The destruction of motherhood in the 1960s was the beginning of the recent moral decline of the human race, especially in the United States.
The nonfiction book, The Feminine Mystique, by Betty Friedan, “…is widely credited with sparking the beginning of second-wave feminism in the United States” (Friedan). It “begins with an introduction describing what Friedan called “the problem that has no name”—the widespread unhappiness of women in the 1950s and early 1960s. It discusses the lives of several housewives from around the United States who were unhappy despite living in material comfort and being happily married with fine children” (Friedan).
As a result of Friedan emphasizing that a woman’s happiness will be achieved when she places her wants first, motherhood is no longer respected. Forty-nine years of feminist indoctrination in our schools and communities has led to the fall of the strongest role a woman is chosen to embrace; motherhood.
Furthermore, Betty Friedan’s attempt at portraying women as victims became a reality, so children were suffering from emotional abuse and neglect. Mothers began to become narcissistic because of a sense of entitlement.
The less women did to nurture the dignity of their children, the more society began to self destruct.
Interestingly, Friedan documented loads of studies on how the oppression of women was destroying culture, and families would benefit from women’s superiority. Yet the needs of the human beings who can’t thrive without a mothers nurturing were completely ignored.
“Friedan discusses the fact that many children have lost interest in life or emotional growth, attributing the change to the mother’s own lack of fulfillment, a side effect of the feminine mystique. When the mother lacks a self, Friedan notes, she often tries to live through her children, causing the children to lose their own sense of themselves as separate human beings with their own lives” (Friedan).
“She also advocates a new life plan for her women readers, including not viewing housework as a career, not trying to find total fulfillment through marriage and motherhood alone, and finding meaningful work that uses their full mental capacity. She discusses the conflicts that some women may face in this journey to self-actualization, including their own fears and resistance from others. Friedan ends her book by promoting education and meaningful work as the ultimate method by which American women can avoid becoming trapped in the feminine mystique, calling for a drastic rethinking of what it means to be feminine, and offering several educational and occupational suggestions” (Friedan).
Seriously? Enough of this nonsense! It is time for women to defect from mom-culture and assume their dignity.
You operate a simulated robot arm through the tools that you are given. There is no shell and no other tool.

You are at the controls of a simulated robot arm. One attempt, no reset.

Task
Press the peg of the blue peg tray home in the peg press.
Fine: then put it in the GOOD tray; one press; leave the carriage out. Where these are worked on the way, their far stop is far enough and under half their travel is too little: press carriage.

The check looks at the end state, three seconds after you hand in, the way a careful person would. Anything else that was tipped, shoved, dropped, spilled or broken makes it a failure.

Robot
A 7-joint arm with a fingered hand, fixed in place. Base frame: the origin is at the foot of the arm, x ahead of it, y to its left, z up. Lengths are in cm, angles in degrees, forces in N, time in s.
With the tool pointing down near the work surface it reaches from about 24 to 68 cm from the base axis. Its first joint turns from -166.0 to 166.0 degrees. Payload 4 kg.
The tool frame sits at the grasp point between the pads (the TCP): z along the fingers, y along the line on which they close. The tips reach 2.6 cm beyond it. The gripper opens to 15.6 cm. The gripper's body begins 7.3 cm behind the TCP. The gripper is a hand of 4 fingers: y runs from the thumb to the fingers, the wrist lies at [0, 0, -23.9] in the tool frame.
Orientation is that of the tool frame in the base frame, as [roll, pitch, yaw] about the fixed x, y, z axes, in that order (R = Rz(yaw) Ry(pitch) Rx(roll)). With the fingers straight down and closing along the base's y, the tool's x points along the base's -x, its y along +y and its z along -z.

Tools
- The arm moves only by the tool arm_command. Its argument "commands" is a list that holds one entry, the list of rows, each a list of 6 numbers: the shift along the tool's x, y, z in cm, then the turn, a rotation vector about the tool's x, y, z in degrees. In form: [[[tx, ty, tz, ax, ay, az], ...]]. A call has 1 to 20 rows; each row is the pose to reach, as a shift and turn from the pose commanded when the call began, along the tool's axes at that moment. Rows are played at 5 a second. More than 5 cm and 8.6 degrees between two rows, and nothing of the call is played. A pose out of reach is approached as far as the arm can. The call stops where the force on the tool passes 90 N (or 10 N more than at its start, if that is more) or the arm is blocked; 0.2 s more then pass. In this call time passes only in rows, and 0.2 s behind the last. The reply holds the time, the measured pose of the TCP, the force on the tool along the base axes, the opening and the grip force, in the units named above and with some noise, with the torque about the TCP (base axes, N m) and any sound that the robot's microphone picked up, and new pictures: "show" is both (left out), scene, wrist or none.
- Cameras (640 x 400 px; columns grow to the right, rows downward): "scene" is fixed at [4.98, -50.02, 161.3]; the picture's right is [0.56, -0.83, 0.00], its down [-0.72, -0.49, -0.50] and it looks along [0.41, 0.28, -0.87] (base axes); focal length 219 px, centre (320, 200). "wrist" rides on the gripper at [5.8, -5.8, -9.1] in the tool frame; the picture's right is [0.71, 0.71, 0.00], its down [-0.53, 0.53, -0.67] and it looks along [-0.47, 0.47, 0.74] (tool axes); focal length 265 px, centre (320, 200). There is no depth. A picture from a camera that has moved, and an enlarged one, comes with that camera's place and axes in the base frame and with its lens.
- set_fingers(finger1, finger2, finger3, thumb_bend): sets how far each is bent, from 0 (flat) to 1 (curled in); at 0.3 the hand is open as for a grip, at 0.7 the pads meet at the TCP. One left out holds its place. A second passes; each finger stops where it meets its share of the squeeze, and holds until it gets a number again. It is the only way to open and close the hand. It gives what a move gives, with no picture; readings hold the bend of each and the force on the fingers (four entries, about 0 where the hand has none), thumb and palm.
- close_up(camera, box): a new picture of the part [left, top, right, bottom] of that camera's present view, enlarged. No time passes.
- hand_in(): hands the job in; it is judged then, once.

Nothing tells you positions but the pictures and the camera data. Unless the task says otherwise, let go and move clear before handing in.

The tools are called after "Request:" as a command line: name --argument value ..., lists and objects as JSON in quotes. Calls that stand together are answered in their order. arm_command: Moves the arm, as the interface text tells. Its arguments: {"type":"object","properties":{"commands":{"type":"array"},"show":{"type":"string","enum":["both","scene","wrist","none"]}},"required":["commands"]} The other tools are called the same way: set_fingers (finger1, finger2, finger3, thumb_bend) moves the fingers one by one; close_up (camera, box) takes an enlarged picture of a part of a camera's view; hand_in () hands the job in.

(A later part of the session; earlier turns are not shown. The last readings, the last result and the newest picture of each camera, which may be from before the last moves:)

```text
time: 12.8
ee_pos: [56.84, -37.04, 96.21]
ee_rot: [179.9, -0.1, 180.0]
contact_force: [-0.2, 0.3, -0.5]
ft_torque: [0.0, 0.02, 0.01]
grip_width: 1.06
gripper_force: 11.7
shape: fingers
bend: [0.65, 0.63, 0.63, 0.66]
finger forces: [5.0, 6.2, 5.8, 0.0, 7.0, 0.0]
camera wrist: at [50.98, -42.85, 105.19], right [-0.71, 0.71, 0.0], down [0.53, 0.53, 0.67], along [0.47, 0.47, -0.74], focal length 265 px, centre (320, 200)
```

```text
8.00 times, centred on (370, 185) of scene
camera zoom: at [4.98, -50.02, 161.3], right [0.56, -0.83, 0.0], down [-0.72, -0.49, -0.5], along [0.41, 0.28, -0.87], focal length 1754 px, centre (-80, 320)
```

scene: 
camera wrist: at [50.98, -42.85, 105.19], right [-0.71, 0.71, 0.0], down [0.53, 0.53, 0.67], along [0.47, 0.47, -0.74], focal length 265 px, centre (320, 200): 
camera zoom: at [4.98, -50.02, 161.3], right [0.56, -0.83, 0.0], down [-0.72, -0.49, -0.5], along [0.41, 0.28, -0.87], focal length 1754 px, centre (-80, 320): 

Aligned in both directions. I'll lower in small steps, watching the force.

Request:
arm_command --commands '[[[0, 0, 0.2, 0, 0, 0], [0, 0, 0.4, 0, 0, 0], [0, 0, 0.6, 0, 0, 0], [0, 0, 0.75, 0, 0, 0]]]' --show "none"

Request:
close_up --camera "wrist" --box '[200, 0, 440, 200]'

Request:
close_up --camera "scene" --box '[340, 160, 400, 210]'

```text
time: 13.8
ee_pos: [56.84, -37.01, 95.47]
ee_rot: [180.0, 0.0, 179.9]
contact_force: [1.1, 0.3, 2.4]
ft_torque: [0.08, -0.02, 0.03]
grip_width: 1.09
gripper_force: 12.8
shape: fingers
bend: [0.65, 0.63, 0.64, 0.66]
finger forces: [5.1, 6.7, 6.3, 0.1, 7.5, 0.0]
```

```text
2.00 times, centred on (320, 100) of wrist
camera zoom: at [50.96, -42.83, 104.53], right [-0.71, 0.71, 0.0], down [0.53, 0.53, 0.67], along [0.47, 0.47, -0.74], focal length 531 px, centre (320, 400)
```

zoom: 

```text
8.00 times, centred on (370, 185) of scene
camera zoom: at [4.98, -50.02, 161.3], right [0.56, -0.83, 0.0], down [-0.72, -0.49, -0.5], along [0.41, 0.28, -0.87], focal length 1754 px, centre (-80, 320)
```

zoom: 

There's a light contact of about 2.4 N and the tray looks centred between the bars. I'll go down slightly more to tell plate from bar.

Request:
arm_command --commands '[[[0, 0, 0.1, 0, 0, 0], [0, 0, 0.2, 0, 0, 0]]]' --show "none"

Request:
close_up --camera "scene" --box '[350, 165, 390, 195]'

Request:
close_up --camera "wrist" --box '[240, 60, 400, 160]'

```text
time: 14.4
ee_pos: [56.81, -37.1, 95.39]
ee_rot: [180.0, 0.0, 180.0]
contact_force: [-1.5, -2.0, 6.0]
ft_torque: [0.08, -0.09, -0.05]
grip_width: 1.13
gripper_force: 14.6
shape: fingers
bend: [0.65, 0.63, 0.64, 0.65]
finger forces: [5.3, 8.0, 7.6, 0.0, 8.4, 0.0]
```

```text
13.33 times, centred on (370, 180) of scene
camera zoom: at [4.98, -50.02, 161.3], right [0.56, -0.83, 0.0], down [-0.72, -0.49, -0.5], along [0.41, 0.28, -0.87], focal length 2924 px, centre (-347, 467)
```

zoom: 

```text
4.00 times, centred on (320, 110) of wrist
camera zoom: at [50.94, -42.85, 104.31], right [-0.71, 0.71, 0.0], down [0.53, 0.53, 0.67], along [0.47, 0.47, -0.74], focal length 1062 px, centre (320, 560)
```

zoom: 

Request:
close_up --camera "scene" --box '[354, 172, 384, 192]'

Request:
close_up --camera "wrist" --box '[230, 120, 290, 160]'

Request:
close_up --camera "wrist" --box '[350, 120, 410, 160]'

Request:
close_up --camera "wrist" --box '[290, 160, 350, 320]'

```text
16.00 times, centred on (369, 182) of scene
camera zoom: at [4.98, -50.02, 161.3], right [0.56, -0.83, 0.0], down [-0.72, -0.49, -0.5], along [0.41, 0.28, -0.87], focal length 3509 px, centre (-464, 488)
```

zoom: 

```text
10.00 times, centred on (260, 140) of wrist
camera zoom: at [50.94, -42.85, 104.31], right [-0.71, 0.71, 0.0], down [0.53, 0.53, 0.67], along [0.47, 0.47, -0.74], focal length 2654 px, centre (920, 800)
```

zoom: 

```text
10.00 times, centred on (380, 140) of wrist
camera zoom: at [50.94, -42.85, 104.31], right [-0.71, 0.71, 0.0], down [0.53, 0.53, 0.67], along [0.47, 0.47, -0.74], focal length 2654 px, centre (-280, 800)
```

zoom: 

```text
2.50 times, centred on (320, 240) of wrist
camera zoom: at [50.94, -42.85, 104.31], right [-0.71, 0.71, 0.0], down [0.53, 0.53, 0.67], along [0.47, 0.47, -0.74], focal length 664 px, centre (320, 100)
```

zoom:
Motherhood is not a problem, nor is it lacking in rewards. In fact, women who accept the gift of motherhood have a beautiful aura of grace because of their selflessness. Their work is meaningful because they are the key to the next generations choices.
When mother’s covet their intuitive role, and place their families first without losing their own dignity, children grow up and thrive, and husbands cherish their wives with love, respect, and gifts.
What woman doesn’t want the adulation of the people she loves the most? One must wonder about any woman who places her own wants above those she loves because that is just plain evil.
Moreover, the mystique that Friedan destroyed in the intuitive nature of women, are the virtues we no longer witness in the character of many human beings. Psychopaths and sociopaths are the result of miserable parenting, and narcissistic personality disorder.
Women who cultivate a spirit of love, respect, compassion, loyalty, self-discipline, responsibility, work ethic, chastity, prudence, and fortitude reap precisely what they sew. Learned children who grow up to become noble adults.
If Our Blessed Mother Mary had wondered about a lack of self, Jesus wouldn’t have fulfilled God’s plan for salvation. If Abe Lincoln’s mother was never home he wouldn’t have become the President who worked to free slaves. If Jaycee Lee Dugard had not seen the grace of her children after being kidnapped, raped, and held hostage for 18 years she never would have hoped for freedom.
Right now, Procter and Gamble is airing commercials that demonstrate the reward of selfless mothering, as they applaud Olympic contenders and their mothers.
Obviously there is a priceless reward for unconditional motherhood. As Edith Stein so eloquently stated, “Our country needs what women are.”